The state denied equality by meting out a special treatment
to individual advocates/ firm of advocates. The notification grants exemption
even in respect of services rendered by advocates to business entities having
turnover below 10 lakhs per annum. The object of the Act is to impose service
tax on all services by all persons. Therefore granting exemption to advocates
while denying the same to similarly placed CA and other professionals is
plainly a situation of unequal treatment of persons in the matter of levy of
tax. Hence the law suffers from the vice of constitutionality as it clearly
violates Art.14.
The State also denied equal protection of law by denying
the protection to CA while extending the same to an Advocate. It has already
been explained that CA’s as a class is similar to an advocate. If that be so
there is no intelligible differentia. There is no rational relation between
the classification and the objects sought to be achieved as the object of the
levy is to impose tax on all services in general.
There is also a
clear discrimination. If an individual advocate renders services to a business
entity with turnover less than 10 lakhs he is exempt from tax whereas the very
same services if rendered by a CA attracts the levy. Is it not plainly
discriminative?
Take another
instance. In the case of a service rendered by an individual advocate or firm
of advocates which attracts tax, still he is not liable to pay any tax as the 100%
service tax has to be borne by the service receiver ie the client. The above
facility is denied to CA. Is it not a clear case of discrimination?

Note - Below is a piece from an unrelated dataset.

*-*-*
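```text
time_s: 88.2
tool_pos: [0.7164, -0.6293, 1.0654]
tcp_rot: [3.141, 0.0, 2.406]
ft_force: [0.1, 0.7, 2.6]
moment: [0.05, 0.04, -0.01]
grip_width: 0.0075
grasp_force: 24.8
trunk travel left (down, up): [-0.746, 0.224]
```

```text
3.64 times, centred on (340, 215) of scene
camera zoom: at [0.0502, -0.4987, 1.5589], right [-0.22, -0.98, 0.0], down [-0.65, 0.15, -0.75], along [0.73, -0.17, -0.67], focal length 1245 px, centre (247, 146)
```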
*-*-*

It may be noted that the law does not enjoin on the person
challenging the state action under Art.14 to prove that the law has been
enacted with an intentional or purposeful discrimination. Justice Mukherjea observed
in State
Of West Bengal v Anwar All Sarkar1952 AIR 75 (SC) as follows.
“if it is
established that the person complaining has been discriminated against as a
result of legislation and denied equal privileges with others occupying the
same position, I do not think that it is incumbent upon him, before he can
claim relief on the basis of his fundamental rights, to assert and prove that
in making the law, the legislature was actuated by a hostile or inimical
intention against a particular person or class.”
CONCLUSION
In view of the discussions above, it is submitted that the
action of the state in granting certain benefits only to advocates while
denying the same to chartered accountants is hit by article 14 of the
constitution and hence unsustainable. The action clearly results denial of
equality and equal protection of law which constitutes one of the fundamental
principles enshrined in our constitution. It is suggested that the central
government may by amending the notifications extend the same benefits to chartered
accountants as well as other professionals like company secretaries, cost
accountants, tax practitioners etc. The sooner the better.